── Supplied material
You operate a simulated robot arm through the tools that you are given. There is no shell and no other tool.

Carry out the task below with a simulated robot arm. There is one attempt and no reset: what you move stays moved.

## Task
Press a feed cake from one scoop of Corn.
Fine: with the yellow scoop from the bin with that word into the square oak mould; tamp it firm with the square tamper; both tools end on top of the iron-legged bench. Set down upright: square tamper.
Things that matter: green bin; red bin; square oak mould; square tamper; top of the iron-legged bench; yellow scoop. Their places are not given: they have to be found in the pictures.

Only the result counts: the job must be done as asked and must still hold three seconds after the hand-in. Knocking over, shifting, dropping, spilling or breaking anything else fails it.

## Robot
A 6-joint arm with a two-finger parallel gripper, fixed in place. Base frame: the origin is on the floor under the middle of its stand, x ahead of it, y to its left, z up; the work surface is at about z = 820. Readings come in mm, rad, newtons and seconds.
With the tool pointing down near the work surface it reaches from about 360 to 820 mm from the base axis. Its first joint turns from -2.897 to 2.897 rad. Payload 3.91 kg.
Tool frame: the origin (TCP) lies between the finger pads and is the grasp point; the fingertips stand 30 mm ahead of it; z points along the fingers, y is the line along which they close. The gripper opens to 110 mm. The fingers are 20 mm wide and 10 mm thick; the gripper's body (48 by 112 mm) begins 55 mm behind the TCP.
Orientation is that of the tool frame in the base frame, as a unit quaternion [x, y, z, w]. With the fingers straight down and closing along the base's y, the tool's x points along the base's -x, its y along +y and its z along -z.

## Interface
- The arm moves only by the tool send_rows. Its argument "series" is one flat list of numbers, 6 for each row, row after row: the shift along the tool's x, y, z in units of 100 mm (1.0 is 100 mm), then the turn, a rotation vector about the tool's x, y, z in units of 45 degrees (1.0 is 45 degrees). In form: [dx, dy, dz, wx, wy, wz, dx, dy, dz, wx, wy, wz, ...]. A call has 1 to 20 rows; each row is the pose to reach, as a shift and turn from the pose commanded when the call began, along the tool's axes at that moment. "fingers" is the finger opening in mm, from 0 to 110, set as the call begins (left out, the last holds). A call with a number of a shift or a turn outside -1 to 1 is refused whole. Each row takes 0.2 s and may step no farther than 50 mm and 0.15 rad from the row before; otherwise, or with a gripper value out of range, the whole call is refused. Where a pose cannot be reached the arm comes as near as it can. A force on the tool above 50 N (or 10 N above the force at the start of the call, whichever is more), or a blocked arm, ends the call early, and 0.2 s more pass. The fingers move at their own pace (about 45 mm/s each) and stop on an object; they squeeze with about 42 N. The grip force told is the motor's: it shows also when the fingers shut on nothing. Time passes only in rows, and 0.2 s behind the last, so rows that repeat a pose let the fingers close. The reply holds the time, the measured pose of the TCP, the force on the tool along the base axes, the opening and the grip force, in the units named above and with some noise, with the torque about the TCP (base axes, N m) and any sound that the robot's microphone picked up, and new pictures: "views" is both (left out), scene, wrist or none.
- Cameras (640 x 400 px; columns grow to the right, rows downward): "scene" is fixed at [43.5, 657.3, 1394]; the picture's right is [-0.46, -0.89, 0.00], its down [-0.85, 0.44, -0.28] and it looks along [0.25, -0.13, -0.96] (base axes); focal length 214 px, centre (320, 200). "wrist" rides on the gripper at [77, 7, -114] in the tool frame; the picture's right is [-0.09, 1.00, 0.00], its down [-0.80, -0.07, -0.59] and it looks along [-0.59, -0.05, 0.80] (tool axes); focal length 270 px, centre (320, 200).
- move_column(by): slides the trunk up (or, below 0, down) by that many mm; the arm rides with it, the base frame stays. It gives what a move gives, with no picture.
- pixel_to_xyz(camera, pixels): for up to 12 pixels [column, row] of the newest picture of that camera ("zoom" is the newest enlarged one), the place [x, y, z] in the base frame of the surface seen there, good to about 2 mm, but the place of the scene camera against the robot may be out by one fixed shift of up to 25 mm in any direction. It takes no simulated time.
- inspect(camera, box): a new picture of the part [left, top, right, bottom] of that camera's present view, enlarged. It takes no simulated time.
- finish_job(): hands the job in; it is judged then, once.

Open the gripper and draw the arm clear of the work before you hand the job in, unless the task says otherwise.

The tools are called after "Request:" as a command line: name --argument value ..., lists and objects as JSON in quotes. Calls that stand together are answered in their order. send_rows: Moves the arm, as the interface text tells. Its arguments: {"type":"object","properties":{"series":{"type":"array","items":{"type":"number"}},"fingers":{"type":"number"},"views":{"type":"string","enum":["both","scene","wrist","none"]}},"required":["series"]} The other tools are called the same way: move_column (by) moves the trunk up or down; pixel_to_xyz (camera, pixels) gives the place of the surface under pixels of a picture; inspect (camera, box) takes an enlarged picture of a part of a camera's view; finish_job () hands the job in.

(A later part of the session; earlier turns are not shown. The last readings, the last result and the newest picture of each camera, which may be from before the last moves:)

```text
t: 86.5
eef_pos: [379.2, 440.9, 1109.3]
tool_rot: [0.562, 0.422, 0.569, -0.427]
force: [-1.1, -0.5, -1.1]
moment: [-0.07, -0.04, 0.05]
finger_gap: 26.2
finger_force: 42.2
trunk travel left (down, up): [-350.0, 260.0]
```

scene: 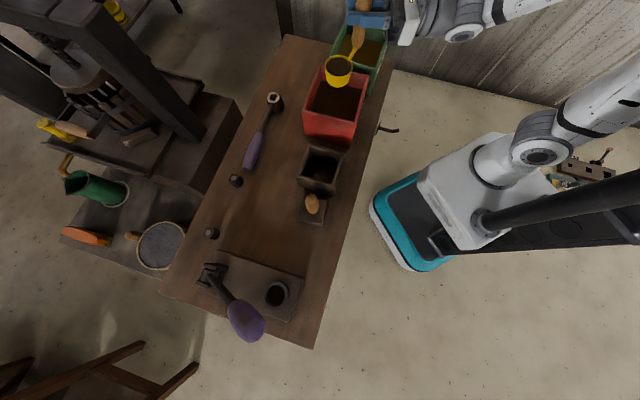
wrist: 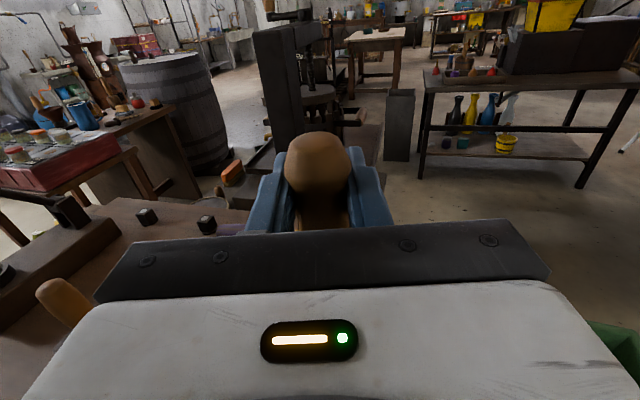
────
── Source extract
Advent of Code 2022 Thoughts and Favorites

This year, I was introduced to Advent of Code, a series of 25 puzzles released nightly starting December 1, by a couple of friends and we had a friendly bit of competition doing the challenges each day. I wasn't sure what to expect but it ended up being a challenging, engaging, and fun activity to do each night leading up to Christmas.

Each day you are presented with a two-part challenge that is vaguely Christmas-themed. They tended to start off fairly easy with the difficulty ramping up through the month and with a couple that were much more challenging than others. The first part usually helps you understand the dataset for the challenge and how to work with it, while the second part extends, remixes, or elaborates the calculations you did in the first part. The solutions to all of the puzzles are simple numeric or text answers that are easily checked and players are given different datasets so someone else's answer won't work for you.

I chose Python to solve most of the puzzles in because I had been working with it a bit recently and the data-oriented puzzles seemed like a good fit for the general language features. A couple of times I used C or something else because I just thought I could get the answer quickly that way, but I went back later and added a Python version for those as well.

Most days I put together a quick-n-dirty solution to get the answers entered, then went back and cleaned up my code just a little bit before committing it for comparison with my friends. Amongst our group, half of the players finished all of the challenges, while a couple just didn't have the time to work on them each day but still made it through a good portion of it. On average overall, I was about the 3800th person to solve each day, ranging from 13122nd down to 342nd.

Fastest Solution Days

Day 18 and Day 21 had my fastest Part 1 solves and Day 6 was my fastest Part 2 solve, but Day 22 had my fastest relative to other players. I think some of that was getting into the groove of how the problems were structured and also the variation in difficulty from day to day.

Day 18 was interesting: given coordinates of individual voxels, Part 1 had you calculate how many faces were exposed. I had a solution to this in a little over 4 minutes. Part 2 though had you remove all of the interior faces that were not somehow exposed to the outside. This ended up taking another 2 hours to figure out, ending up as one of my slower solves.
────
> [Given request 1]
Extract from the source extract the words running from "Most days I" to "down to 342nd.".
> [Given request 2]
Carry the source extract on from its last sentence.

> [Result 1]
Most days I put together a quick-n-dirty solution to get the answers entered, then went back and cleaned up my code just a little bit before committing it for comparison with my friends. Amongst our group, half of the players finished all of the challenges, while a couple just didn't have the time to work on them each day but still made it through a good portion of it. On average overall, I was about the 3800th person to solve each day, ranging from 13122nd down to 342nd.

> [Result 2]
Day 22 was definitely one of my favorites. You had a map that was flat in Part 1 but ended up needing to be folded into a cube in Part 2. I ended up making a cube out of some scraps of wrapping paper and folding it up to figure out all of the coordinate transformations needed to make it work.

Wrapping paper cube with numbers on each edge used to help solve Day 22 quickly.

Frustrations

A couple of days required doing some path searching across large grids. With naïve methods, these could run for many hours to get the solution, some would have required gargantuan amounts of memory. These required a lot of thinking about what could be used as culling criteria, making sure all pieces of information were used correctly, and sometimes figuring out patterns that repeated over numbers of cycles. These could get incredibly frustrating, but also helps you keep in mind that some things really do have to be optimized well to work at all. It'll be something I remember looking at problems next year.

Speed

I did learn a couple of tricks to get my solutions as quickly as I could figure them out. I made a template of my basic code that I used to pull in my puzzle input each day which I would copy and prep the directory for ahead of time.

I also discovered the excellent advent-of-code-data Python module which makes it a single line to pull in the daily input in one of a couple of formats. This saves the step of downloading the file and getting it to the right place for the code to pick up.

Overall

I found it to be pretty addictive and I definitely wanted to complete the puzzle each night. Early in the month I had some last minute travel for work and coming home late one night I finished the Day 9 puzzle sitting in the baggage claim of the airport waiting for my luggage to show up. Luckily it was a fairly quick one and my luggage only had to go around a few dozen extra times!

It was a great experience and I definitely plan to play again with a friendly competition group in 2023. I also see myself going back to do some of the previous years as well for some extra fun. Highly recommend if you like programming and puzzles!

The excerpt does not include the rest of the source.